**Data lines:**
★ ★ ★ ★ ★ ★ ★
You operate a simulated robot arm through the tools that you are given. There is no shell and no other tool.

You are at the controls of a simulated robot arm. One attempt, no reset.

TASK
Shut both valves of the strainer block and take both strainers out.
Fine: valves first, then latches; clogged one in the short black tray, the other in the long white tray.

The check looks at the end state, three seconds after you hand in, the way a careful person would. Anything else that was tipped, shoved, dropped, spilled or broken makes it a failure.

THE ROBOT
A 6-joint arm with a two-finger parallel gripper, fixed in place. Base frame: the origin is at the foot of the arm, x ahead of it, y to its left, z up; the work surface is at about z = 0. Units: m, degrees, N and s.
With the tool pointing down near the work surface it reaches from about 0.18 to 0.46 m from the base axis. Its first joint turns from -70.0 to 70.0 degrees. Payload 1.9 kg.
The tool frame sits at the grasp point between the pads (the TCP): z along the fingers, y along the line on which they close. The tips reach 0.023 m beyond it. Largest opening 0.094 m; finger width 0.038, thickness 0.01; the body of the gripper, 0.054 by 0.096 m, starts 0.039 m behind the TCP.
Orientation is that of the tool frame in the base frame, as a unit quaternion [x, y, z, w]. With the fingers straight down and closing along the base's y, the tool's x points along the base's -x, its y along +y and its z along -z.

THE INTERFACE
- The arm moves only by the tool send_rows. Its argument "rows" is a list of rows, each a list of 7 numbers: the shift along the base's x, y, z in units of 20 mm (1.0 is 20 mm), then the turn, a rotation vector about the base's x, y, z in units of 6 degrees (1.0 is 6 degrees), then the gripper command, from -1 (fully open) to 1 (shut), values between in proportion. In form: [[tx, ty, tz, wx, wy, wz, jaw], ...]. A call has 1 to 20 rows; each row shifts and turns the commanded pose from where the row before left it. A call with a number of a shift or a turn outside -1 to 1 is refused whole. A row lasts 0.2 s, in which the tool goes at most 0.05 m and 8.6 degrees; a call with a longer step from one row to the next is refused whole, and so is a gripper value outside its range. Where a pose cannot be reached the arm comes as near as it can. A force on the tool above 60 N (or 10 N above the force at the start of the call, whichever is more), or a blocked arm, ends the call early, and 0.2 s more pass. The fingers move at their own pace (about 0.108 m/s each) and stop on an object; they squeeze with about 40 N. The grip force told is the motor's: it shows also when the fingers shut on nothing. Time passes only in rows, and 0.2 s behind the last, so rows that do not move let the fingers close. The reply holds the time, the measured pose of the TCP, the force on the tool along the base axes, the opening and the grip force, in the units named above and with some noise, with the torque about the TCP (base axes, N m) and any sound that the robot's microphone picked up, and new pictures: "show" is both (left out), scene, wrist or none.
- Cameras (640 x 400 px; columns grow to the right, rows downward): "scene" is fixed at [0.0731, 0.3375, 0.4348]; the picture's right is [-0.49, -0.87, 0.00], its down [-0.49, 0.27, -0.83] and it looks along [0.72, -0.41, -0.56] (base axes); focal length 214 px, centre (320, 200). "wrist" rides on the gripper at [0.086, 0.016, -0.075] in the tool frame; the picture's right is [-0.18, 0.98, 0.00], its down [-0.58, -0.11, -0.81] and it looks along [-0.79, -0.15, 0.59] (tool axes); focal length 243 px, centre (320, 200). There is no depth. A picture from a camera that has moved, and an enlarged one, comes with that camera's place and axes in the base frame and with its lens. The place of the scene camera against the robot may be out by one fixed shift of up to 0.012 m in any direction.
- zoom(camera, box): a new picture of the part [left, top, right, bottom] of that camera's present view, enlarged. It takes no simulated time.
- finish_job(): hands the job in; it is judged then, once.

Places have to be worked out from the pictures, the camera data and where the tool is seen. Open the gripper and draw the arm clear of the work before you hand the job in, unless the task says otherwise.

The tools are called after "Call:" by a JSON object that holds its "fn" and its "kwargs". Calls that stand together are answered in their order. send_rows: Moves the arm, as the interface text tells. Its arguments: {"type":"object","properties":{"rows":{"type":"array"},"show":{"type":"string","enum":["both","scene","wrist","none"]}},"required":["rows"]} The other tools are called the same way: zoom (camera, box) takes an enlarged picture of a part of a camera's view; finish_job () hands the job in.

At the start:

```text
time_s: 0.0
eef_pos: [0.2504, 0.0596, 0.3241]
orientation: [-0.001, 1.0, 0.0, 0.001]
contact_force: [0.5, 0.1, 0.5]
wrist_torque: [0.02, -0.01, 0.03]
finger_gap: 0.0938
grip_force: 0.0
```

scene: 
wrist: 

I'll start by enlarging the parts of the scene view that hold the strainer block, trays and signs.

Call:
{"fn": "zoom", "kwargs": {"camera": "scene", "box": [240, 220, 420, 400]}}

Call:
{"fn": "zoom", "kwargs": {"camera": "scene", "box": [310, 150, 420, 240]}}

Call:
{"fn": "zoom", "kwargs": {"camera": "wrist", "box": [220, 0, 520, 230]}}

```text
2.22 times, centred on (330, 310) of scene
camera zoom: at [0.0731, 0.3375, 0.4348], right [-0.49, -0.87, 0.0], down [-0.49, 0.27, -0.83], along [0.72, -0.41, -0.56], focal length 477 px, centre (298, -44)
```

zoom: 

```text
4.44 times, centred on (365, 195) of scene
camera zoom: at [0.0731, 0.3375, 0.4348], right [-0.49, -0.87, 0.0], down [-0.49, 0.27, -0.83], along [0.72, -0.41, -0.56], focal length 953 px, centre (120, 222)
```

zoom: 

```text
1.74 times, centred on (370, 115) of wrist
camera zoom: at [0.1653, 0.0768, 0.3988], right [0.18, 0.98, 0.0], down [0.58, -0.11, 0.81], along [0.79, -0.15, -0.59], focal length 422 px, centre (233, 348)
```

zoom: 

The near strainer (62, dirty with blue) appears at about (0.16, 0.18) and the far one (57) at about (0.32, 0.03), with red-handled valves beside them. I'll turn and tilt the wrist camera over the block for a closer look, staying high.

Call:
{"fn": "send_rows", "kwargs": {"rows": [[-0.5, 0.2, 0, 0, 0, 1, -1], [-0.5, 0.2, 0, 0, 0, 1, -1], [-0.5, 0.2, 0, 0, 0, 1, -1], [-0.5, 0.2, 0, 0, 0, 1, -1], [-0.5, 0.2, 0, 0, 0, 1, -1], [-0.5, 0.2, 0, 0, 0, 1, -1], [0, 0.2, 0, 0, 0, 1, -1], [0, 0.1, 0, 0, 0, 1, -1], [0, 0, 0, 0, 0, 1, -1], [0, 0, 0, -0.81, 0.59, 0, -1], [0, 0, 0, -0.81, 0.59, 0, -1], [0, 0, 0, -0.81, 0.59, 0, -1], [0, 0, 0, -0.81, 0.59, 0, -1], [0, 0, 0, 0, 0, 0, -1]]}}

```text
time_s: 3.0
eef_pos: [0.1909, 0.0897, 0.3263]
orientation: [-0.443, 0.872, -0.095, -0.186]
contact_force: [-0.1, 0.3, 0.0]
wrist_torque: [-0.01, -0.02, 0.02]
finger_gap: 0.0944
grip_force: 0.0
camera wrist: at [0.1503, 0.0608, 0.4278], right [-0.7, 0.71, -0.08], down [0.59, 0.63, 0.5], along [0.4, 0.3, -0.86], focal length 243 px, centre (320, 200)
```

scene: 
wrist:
★ ★ ★ ★ ★ ★ ★
**Task details:**
Transcribe the full listing above without leaving anything out. Return a JSON list in which every string is one line; blank lines are skipped.

**Worked answer:**
[
  "You operate a simulated robot arm through the tools that you are given. There is no shell and no other tool.",
  "You are at the controls of a simulated robot arm. One attempt, no reset.",
  "TASK",
  "Shut both valves of the strainer block and take both strainers out.",
  "Fine: valves first, then latches; clogged one in the short black tray, the other in the long white tray.",
  "The check looks at the end state, three seconds after you hand in, the way a careful person would. Anything else that was tipped, shoved, dropped, spilled or broken makes it a failure.",
  "THE ROBOT",
  "A 6-joint arm with a two-finger parallel gripper, fixed in place. Base frame: the origin is at the foot of the arm, x ahead of it, y to its left, z up; the work surface is at about z = 0. Units: m, degrees, N and s.",
  "With the tool pointing down near the work surface it reaches from about 0.18 to 0.46 m from the base axis. Its first joint turns from -70.0 to 70.0 degrees. Payload 1.9 kg.",
  "The tool frame sits at the grasp point between the pads (the TCP): z along the fingers, y along the line on which they close. The tips reach 0.023 m beyond it. Largest opening 0.094 m; finger width 0.038, thickness 0.01; the body of the gripper, 0.054 by 0.096 m, starts 0.039 m behind the TCP.",
  "Orientation is that of the tool frame in the base frame, as a unit quaternion [x, y, z, w]. With the fingers straight down and closing along the base's y, the tool's x points along the base's -x, its y along +y and its z along -z.",
  "THE INTERFACE",
  "- The arm moves only by the tool send_rows. Its argument \"rows\" is a list of rows, each a list of 7 numbers: the shift along the base's x, y, z in units of 20 mm (1.0 is 20 mm), then the turn, a rotation vector about the base's x, y, z in units of 6 degrees (1.0 is 6 degrees), then the gripper command, from -1 (fully open) to 1 (shut), values between in proportion. In form: [[tx, ty, tz, wx, wy, wz, jaw], ...]. A call has 1 to 20 rows; each row shifts and turns the commanded pose from where the row before left it. A call with a number of a shift or a turn outside -1 to 1 is refused whole. A row lasts 0.2 s, in which the tool goes at most 0.05 m and 8.6 degrees; a call with a longer step from one row to the next is refused whole, and so is a gripper value outside its range. Where a pose cannot be reached the arm comes as near as it can. A force on the tool above 60 N (or 10 N above the force at the start of the call, whichever is more), or a blocked arm, ends the call early, and 0.2 s more pass. The fingers move at their own pace (about 0.108 m/s each) and stop on an object; they squeeze with about 40 N. The grip force told is the motor's: it shows also when the fingers shut on nothing. Time passes only in rows, and 0.2 s behind the last, so rows that do not move let the fingers close. The reply holds the time, the measured pose of the TCP, the force on the tool along the base axes, the opening and the grip force, in the units named above and with some noise, with the torque about the TCP (base axes, N m) and any sound that the robot's microphone picked up, and new pictures: \"show\" is both (left out), scene, wrist or none.",
  "- Cameras (640 x 400 px; columns grow to the right, rows downward): \"scene\" is fixed at [0.0731, 0.3375, 0.4348]; the picture's right is [-0.49, -0.87, 0.00], its down [-0.49, 0.27, -0.83] and it looks along [0.72, -0.41, -0.56] (base axes); focal length 214 px, centre (320, 200). \"wrist\" rides on the gripper at [0.086, 0.016, -0.075] in the tool frame; the picture's right is [-0.18, 0.98, 0.00], its down [-0.58, -0.11, -0.81] and it looks along [-0.79, -0.15, 0.59] (tool axes); focal length 243 px, centre (320, 200). There is no depth. A picture from a camera that has moved, and an enlarged one, comes with that camera's place and axes in the base frame and with its lens. The place of the scene camera against the robot may be out by one fixed shift of up to 0.012 m in any direction.",
  "- zoom(camera, box): a new picture of the part [left, top, right, bottom] of that camera's present view, enlarged. It takes no simulated time.",
  "- finish_job(): hands the job in; it is judged then, once.",
  "Places have to be worked out from the pictures, the camera data and where the tool is seen. Open the gripper and draw the arm clear of the work before you hand the job in, unless the task says otherwise.",
  "The tools are called after \"Call:\" by a JSON object that holds its \"fn\" and its \"kwargs\". Calls that stand together are answered in their order. send_rows: Moves the arm, as the interface text tells. Its arguments: {\"type\":\"object\",\"properties\":{\"rows\":{\"type\":\"array\"},\"show\":{\"type\":\"string\",\"enum\":[\"both\",\"scene\",\"wrist\",\"none\"]}},\"required\":[\"rows\"]} The other tools are called the same way: zoom (camera, box) takes an enlarged picture of a part of a camera's view; finish_job () hands the job in.",
  "At the start:",
  "```text",
  "time_s: 0.0",
  "eef_pos: [0.2504, 0.0596, 0.3241]",
  "orientation: [-0.001, 1.0, 0.0, 0.001]",
  "contact_force: [0.5, 0.1, 0.5]",
  "wrist_torque: [0.02, -0.01, 0.03]",
  "finger_gap: 0.0938",
  "grip_force: 0.0",
  "```",
  "scene: ",
  "wrist: ",
  "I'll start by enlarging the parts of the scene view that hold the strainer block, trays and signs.",
  "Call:",
  "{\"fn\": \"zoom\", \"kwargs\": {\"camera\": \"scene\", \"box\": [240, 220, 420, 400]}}",
  "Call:",
  "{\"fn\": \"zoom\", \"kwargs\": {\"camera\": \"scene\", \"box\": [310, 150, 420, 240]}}",
  "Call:",
  "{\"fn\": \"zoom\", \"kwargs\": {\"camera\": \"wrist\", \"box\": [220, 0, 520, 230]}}",
  "```text",
  "2.22 times, centred on (330, 310) of scene",
  "camera zoom: at [0.0731, 0.3375, 0.4348], right [-0.49, -0.87, 0.0], down [-0.49, 0.27, -0.83], along [0.72, -0.41, -0.56], focal length 477 px, centre (298, -44)",
  "```",
  "zoom: ",
  "```text",
  "4.44 times, centred on (365, 195) of scene",
  "camera zoom: at [0.0731, 0.3375, 0.4348], right [-0.49, -0.87, 0.0], down [-0.49, 0.27, -0.83], along [0.72, -0.41, -0.56], focal length 953 px, centre (120, 222)",
  "```",
  "zoom: ",
  "```text",
  "1.74 times, centred on (370, 115) of wrist",
  "camera zoom: at [0.1653, 0.0768, 0.3988], right [0.18, 0.98, 0.0], down [0.58, -0.11, 0.81], along [0.79, -0.15, -0.59], focal length 422 px, centre (233, 348)",
  "```",
  "zoom: ",
  "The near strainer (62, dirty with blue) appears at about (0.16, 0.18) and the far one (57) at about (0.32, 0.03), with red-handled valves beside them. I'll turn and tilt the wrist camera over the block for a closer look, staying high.",
  "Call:",
  "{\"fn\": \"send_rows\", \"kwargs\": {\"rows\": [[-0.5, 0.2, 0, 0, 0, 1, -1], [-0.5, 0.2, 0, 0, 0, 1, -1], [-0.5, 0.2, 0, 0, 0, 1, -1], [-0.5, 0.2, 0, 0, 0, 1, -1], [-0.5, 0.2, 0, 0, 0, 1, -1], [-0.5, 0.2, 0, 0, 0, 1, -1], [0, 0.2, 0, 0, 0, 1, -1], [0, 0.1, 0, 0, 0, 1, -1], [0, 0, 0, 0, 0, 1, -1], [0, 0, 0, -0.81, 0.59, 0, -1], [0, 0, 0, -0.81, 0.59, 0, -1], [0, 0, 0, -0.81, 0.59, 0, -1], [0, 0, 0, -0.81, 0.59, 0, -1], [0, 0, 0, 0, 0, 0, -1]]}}",
  "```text",
  "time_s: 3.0",
  "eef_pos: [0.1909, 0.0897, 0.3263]",
  "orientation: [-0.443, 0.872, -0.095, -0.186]",
  "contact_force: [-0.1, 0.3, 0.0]",
  "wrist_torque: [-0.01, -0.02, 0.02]",
  "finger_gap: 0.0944",
  "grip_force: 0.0",
  "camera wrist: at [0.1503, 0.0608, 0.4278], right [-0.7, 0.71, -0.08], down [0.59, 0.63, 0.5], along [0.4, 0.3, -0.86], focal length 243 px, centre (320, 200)",
  "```",
  "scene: ",
  "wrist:"
]